Ex-procurador da Lava Jato: Centro deve se unir já no 1º turno por um nome

DIDA SAMPAIO/ESTADÃO CONTEÚDO
Imagem: DIDA SAMPAIO/ESTADÃO CONTEÚDO

Carlos Fernando dos Santos Lima*

Especial para UOL

20/03/2021 04h00

A política no Brasil é dominada hoje pela defesa do interesse próprio, pela irresponsabilidade com os destinos da população e pelo insulto como forma de atuação, estando as instituições públicas reféns, paralisadas e amedrontadas com a ousadia desses desonestos. E isto ocorre pela hipertrofia do poder político em detrimento das leis e da própria Constituição, uma vez que muitos que deveriam guardar nosso Direito são sabujos representantes desse sistema.

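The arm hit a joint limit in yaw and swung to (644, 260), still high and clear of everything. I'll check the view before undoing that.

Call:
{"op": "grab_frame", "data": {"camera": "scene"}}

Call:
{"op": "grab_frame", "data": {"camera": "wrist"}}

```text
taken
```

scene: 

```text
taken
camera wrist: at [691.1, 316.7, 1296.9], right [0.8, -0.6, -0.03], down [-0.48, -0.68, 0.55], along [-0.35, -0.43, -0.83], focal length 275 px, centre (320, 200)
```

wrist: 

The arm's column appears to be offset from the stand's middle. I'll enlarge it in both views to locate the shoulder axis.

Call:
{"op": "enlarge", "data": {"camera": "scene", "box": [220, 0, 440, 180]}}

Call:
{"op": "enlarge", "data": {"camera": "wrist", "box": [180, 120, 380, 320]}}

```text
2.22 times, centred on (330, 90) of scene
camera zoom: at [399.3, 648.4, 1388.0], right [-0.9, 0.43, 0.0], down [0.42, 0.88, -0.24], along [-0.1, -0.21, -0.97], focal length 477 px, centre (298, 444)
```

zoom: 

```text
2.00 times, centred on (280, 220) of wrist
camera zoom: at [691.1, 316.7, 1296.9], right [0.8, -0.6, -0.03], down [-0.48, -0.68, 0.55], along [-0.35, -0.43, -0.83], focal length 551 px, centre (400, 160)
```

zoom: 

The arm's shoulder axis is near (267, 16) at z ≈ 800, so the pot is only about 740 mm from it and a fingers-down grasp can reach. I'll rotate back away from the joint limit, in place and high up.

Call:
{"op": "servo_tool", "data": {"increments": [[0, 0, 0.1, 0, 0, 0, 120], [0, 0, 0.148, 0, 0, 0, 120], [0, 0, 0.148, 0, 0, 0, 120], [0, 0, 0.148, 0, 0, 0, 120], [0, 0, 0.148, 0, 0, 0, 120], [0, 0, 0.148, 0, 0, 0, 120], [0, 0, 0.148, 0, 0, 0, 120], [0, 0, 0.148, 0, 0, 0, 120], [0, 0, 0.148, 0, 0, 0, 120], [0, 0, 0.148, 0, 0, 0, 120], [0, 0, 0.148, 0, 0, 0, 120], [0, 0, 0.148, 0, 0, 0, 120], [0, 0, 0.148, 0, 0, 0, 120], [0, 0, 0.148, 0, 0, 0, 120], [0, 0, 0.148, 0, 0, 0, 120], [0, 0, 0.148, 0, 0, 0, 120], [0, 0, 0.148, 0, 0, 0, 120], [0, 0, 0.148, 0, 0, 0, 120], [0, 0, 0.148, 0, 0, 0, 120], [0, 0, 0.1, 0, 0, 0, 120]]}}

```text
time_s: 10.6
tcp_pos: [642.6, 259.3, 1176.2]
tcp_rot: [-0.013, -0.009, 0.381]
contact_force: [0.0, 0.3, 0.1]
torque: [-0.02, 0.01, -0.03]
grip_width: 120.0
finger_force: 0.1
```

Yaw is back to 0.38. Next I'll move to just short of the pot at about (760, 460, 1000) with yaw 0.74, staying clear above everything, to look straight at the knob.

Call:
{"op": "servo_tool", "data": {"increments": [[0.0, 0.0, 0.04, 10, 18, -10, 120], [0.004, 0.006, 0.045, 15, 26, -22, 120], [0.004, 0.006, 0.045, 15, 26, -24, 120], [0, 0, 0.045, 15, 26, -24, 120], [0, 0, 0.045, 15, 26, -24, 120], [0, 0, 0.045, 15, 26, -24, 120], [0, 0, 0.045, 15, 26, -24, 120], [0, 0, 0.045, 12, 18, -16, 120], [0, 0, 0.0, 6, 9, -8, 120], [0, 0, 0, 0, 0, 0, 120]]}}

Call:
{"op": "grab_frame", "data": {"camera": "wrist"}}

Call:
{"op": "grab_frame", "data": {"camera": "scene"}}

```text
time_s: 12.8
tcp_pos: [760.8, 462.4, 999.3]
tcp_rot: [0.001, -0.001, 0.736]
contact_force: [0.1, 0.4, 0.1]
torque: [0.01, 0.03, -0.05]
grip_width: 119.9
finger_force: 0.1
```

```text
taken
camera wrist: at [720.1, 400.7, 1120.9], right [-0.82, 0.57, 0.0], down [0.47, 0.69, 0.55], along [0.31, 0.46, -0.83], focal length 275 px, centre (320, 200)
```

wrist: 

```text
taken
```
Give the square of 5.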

Não se pode mais, por exemplo, admitir que as escolhas para ministros dos tribunais superiores, e mesmo dos quintos do Ministério Público e advocacia, tenham que passar por um beija-mão de poderosos. Não é razoável que a escolha do procurador-geral da República seja feita sem obediência a uma lista tríplice, prática salutar já prevista nos Estados para a escolha dos chefes dos Ministérios Públicos estaduais.

Não é possível mais assistir à competição venal entre "juristas" para agradar o presidente da República à custa da Justiça, na esperança de serem alçados a uma cadeira no STF; ou que este compre a cadeira de presidente da Câmara dos Deputados para um acusado de corrupção, em seguida "absolvido" por três ministros do STF, o qual impede a tramitação de dezenas de pedidos de impeachment do mesmo presidente da República e daqueles que o absolveram.

São tantas as mazelas da nossa política, que fica difícil acreditar que haja solução. Entretanto, como temos que viver neste país, o que nos resta fazer é insistir na mudança nessa situação desalentadora, mesmo que ela venha a ser pequena.

Muitos imaginam que a solução virá da escolha de um presidente comprometido com as mudanças. Essa esperança exclusiva na vontade de uma única pessoa é extremamente nociva, se não um reflexo do nosso caudilhismo congênito, pois nenhum chefe do executivo será capaz de corresponder às expectativas da população, fazendo com que esta sempre caia em frustração quando perceber que as esperanças que lhe foram vendidas eram apenas mentiras de políticos incapazes de se contrapor ao mecanismo.

É claro que um presidente pode muito, especialmente para o mal, como foi Lula ao comandar a corrupção em seu governo, Dilma, com sua arrogante ignorância econômica ou Bolsonaro ao fazer política contra a vida dos brasileiros. Por isso devemos em 2022 escolher o melhor nome para escapar da armadilha de termos no segundo turno a escolha entre o péssimo e o pior, como aconteceu em 2018.

Será necessário que o centro democrático se una já no primeiro turno em torno de um nome competente, pacificador e prático para iniciar a longa jornada para fora desse fundo do poço em que estamos; mas não podemos apostar todas as fichas nisso.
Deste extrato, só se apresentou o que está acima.